= INFORMATION SHOWN =
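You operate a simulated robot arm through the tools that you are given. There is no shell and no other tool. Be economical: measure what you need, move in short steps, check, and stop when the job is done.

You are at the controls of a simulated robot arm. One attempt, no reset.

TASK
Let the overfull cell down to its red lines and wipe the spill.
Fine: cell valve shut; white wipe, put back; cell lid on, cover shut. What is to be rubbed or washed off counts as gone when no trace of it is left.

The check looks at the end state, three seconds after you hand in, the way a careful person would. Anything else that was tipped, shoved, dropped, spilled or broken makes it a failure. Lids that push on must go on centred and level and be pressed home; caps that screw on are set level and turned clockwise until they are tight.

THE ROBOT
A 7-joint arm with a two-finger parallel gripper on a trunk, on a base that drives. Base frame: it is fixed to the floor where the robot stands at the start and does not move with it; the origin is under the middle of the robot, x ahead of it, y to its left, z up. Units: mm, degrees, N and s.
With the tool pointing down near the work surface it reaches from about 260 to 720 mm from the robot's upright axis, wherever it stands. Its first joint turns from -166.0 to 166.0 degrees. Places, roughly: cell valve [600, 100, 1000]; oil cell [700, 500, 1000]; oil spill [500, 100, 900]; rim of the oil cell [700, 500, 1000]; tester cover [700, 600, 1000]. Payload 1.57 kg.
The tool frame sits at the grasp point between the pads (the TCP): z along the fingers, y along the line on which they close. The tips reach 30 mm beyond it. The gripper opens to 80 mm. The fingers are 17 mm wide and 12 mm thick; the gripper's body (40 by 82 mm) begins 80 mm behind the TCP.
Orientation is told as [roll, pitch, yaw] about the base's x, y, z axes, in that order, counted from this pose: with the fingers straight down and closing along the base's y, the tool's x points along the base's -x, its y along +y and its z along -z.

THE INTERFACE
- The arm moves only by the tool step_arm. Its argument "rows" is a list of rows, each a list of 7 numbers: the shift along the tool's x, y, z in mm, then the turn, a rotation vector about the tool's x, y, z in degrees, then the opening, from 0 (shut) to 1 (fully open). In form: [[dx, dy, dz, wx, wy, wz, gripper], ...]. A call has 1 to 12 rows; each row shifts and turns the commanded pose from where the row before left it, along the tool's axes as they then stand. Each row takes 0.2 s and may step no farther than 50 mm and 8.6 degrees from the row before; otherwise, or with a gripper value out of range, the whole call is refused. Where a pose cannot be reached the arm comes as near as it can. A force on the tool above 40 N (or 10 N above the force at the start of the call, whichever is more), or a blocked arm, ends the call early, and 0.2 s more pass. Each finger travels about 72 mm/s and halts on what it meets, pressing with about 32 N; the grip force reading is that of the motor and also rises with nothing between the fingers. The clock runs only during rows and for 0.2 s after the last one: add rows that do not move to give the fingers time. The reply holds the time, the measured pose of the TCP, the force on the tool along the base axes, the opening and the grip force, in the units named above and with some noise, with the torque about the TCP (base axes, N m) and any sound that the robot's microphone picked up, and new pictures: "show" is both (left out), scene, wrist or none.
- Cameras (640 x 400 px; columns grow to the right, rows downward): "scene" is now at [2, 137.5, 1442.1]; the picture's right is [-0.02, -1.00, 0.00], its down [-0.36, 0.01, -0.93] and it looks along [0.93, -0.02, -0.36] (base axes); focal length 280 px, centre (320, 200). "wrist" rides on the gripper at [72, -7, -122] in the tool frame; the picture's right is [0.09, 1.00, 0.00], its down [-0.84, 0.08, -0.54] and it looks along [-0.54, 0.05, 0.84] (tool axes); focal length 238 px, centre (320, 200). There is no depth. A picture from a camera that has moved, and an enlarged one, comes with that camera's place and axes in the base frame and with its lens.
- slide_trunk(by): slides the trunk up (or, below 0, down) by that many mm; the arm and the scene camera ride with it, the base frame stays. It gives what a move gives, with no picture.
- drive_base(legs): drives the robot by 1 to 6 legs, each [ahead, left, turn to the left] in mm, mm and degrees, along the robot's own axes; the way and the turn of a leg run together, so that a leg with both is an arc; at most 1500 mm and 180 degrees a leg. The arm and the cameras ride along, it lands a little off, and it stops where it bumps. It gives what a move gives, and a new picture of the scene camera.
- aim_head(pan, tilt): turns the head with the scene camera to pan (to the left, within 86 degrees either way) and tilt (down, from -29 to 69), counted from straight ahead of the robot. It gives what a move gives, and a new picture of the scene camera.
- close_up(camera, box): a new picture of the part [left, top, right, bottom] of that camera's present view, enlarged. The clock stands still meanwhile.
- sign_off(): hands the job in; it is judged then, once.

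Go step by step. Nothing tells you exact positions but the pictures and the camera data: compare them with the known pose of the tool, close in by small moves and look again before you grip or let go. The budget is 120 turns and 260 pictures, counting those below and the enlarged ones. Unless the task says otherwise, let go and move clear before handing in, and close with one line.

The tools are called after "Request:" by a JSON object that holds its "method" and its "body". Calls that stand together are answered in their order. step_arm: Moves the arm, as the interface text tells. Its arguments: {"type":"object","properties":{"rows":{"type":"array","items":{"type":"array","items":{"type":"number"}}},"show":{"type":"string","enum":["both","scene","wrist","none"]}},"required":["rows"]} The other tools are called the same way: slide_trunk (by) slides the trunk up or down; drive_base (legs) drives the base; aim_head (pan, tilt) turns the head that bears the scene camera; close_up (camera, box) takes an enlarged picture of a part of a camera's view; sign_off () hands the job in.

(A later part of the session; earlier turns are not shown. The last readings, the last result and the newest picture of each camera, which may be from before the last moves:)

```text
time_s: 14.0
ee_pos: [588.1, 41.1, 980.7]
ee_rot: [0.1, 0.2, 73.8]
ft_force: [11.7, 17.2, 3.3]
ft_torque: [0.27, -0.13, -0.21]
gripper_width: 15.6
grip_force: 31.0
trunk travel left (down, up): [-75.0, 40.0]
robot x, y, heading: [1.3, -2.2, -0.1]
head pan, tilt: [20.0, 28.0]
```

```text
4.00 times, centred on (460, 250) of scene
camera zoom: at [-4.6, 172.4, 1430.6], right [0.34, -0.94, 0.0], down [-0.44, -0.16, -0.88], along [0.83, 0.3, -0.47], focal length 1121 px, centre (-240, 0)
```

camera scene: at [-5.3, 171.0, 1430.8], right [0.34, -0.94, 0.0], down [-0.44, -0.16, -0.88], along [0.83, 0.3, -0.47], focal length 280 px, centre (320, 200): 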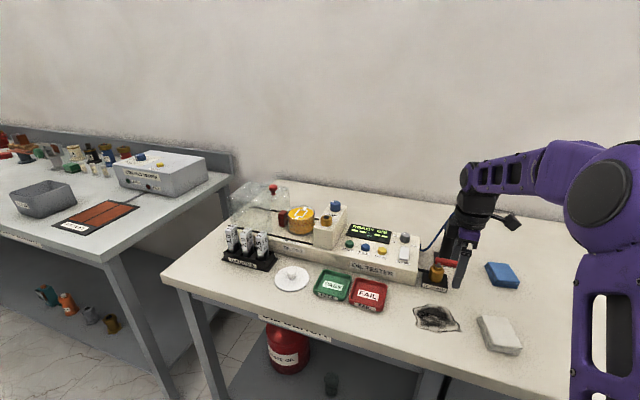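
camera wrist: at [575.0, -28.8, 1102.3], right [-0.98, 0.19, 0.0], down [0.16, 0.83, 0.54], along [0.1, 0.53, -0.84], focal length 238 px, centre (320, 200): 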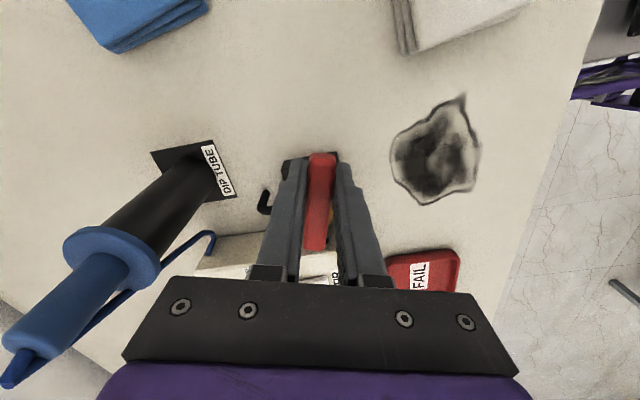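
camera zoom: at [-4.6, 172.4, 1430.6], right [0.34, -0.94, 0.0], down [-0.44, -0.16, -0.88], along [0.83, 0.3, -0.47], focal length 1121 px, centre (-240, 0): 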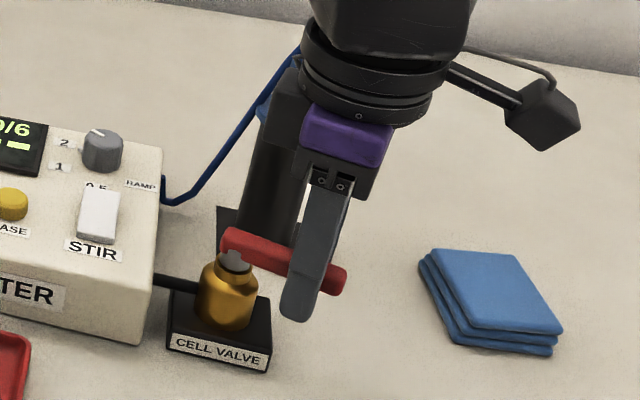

= TASK INSTRUCTIONS =
From the material above, copy everything exactly but the pictures. Write them as strings in a JSON array, leaving out blank lines.

= TASK RESPONSE =
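[
  "You operate a simulated robot arm through the tools that you are given. There is no shell and no other tool. Be economical: measure what you need, move in short steps, check, and stop when the job is done.",
  "You are at the controls of a simulated robot arm. One attempt, no reset.",
  "TASK",
  "Let the overfull cell down to its red lines and wipe the spill.",
  "Fine: cell valve shut; white wipe, put back; cell lid on, cover shut. What is to be rubbed or washed off counts as gone when no trace of it is left.",
  "The check looks at the end state, three seconds after you hand in, the way a careful person would. Anything else that was tipped, shoved, dropped, spilled or broken makes it a failure. Lids that push on must go on centred and level and be pressed home; caps that screw on are set level and turned clockwise until they are tight.",
  "THE ROBOT",
  "A 7-joint arm with a two-finger parallel gripper on a trunk, on a base that drives. Base frame: it is fixed to the floor where the robot stands at the start and does not move with it; the origin is under the middle of the robot, x ahead of it, y to its left, z up. Units: mm, degrees, N and s.",
  "With the tool pointing down near the work surface it reaches from about 260 to 720 mm from the robot's upright axis, wherever it stands. Its first joint turns from -166.0 to 166.0 degrees. Places, roughly: cell valve [600, 100, 1000]; oil cell [700, 500, 1000]; oil spill [500, 100, 900]; rim of the oil cell [700, 500, 1000]; tester cover [700, 600, 1000]. Payload 1.57 kg.",
  "The tool frame sits at the grasp point between the pads (the TCP): z along the fingers, y along the line on which they close. The tips reach 30 mm beyond it. The gripper opens to 80 mm. The fingers are 17 mm wide and 12 mm thick; the gripper's body (40 by 82 mm) begins 80 mm behind the TCP.",
  "Orientation is told as [roll, pitch, yaw] about the base's x, y, z axes, in that order, counted from this pose: with the fingers straight down and closing along the base's y, the tool's x points along the base's -x, its y along +y and its z along -z.",
  "THE INTERFACE",
  "- The arm moves only by the tool step_arm. Its argument \"rows\" is a list of rows, each a list of 7 numbers: the shift along the tool's x, y, z in mm, then the turn, a rotation vector about the tool's x, y, z in degrees, then the opening, from 0 (shut) to 1 (fully open). In form: [[dx, dy, dz, wx, wy, wz, gripper], ...]. A call has 1 to 12 rows; each row shifts and turns the commanded pose from where the row before left it, along the tool's axes as they then stand. Each row takes 0.2 s and may step no farther than 50 mm and 8.6 degrees from the row before; otherwise, or with a gripper value out of range, the whole call is refused. Where a pose cannot be reached the arm comes as near as it can. A force on the tool above 40 N (or 10 N above the force at the start of the call, whichever is more), or a blocked arm, ends the call early, and 0.2 s more pass. Each finger travels about 72 mm/s and halts on what it meets, pressing with about 32 N; the grip force reading is that of the motor and also rises with nothing between the fingers. The clock runs only during rows and for 0.2 s after the last one: add rows that do not move to give the fingers time. The reply holds the time, the measured pose of the TCP, the force on the tool along the base axes, the opening and the grip force, in the units named above and with some noise, with the torque about the TCP (base axes, N m) and any sound that the robot's microphone picked up, and new pictures: \"show\" is both (left out), scene, wrist or none.",
  "- Cameras (640 x 400 px; columns grow to the right, rows downward): \"scene\" is now at [2, 137.5, 1442.1]; the picture's right is [-0.02, -1.00, 0.00], its down [-0.36, 0.01, -0.93] and it looks along [0.93, -0.02, -0.36] (base axes); focal length 280 px, centre (320, 200). \"wrist\" rides on the gripper at [72, -7, -122] in the tool frame; the picture's right is [0.09, 1.00, 0.00], its down [-0.84, 0.08, -0.54] and it looks along [-0.54, 0.05, 0.84] (tool axes); focal length 238 px, centre (320, 200). There is no depth. A picture from a camera that has moved, and an enlarged one, comes with that camera's place and axes in the base frame and with its lens.",
  "- slide_trunk(by): slides the trunk up (or, below 0, down) by that many mm; the arm and the scene camera ride with it, the base frame stays. It gives what a move gives, with no picture.",
  "- drive_base(legs): drives the robot by 1 to 6 legs, each [ahead, left, turn to the left] in mm, mm and degrees, along the robot's own axes; the way and the turn of a leg run together, so that a leg with both is an arc; at most 1500 mm and 180 degrees a leg. The arm and the cameras ride along, it lands a little off, and it stops where it bumps. It gives what a move gives, and a new picture of the scene camera.",
  "- aim_head(pan, tilt): turns the head with the scene camera to pan (to the left, within 86 degrees either way) and tilt (down, from -29 to 69), counted from straight ahead of the robot. It gives what a move gives, and a new picture of the scene camera.",
  "- close_up(camera, box): a new picture of the part [left, top, right, bottom] of that camera's present view, enlarged. The clock stands still meanwhile.",
  "- sign_off(): hands the job in; it is judged then, once.",
  "Go step by step. Nothing tells you exact positions but the pictures and the camera data: compare them with the known pose of the tool, close in by small moves and look again before you grip or let go. The budget is 120 turns and 260 pictures, counting those below and the enlarged ones. Unless the task says otherwise, let go and move clear before handing in, and close with one line.",
  "The tools are called after \"Request:\" by a JSON object that holds its \"method\" and its \"body\". Calls that stand together are answered in their order. step_arm: Moves the arm, as the interface text tells. Its arguments: {\"type\":\"object\",\"properties\":{\"rows\":{\"type\":\"array\",\"items\":{\"type\":\"array\",\"items\":{\"type\":\"number\"}}},\"show\":{\"type\":\"string\",\"enum\":[\"both\",\"scene\",\"wrist\",\"none\"]}},\"required\":[\"rows\"]} The other tools are called the same way: slide_trunk (by) slides the trunk up or down; drive_base (legs) drives the base; aim_head (pan, tilt) turns the head that bears the scene camera; close_up (camera, box) takes an enlarged picture of a part of a camera's view; sign_off () hands the job in.",
  "(A later part of the session; earlier turns are not shown. The last readings, the last result and the newest picture of each camera, which may be from before the last moves:)",
  "```text",
  "time_s: 14.0",
  "ee_pos: [588.1, 41.1, 980.7]",
  "ee_rot: [0.1, 0.2, 73.8]",
  "ft_force: [11.7, 17.2, 3.3]",
  "ft_torque: [0.27, -0.13, -0.21]",
  "gripper_width: 15.6",
  "grip_force: 31.0",
  "trunk travel left (down, up): [-75.0, 40.0]",
  "robot x, y, heading: [1.3, -2.2, -0.1]",
  "head pan, tilt: [20.0, 28.0]",
  "```",
  "```text",
  "4.00 times, centred on (460, 250) of scene",
  "camera zoom: at [-4.6, 172.4, 1430.6], right [0.34, -0.94, 0.0], down [-0.44, -0.16, -0.88], along [0.83, 0.3, -0.47], focal length 1121 px, centre (-240, 0)",
  "```",
  "camera scene: at [-5.3, 171.0, 1430.8], right [0.34, -0.94, 0.0], down [-0.44, -0.16, -0.88], along [0.83, 0.3, -0.47], focal length 280 px, centre (320, 200): ",
  "camera wrist: at [575.0, -28.8, 1102.3], right [-0.98, 0.19, 0.0], down [0.16, 0.83, 0.54], along [0.1, 0.53, -0.84], focal length 238 px, centre (320, 200): ",
  "camera zoom: at [-4.6, 172.4, 1430.6], right [0.34, -0.94, 0.0], down [-0.44, -0.16, -0.88], along [0.83, 0.3, -0.47], focal length 1121 px, centre (-240, 0): "
]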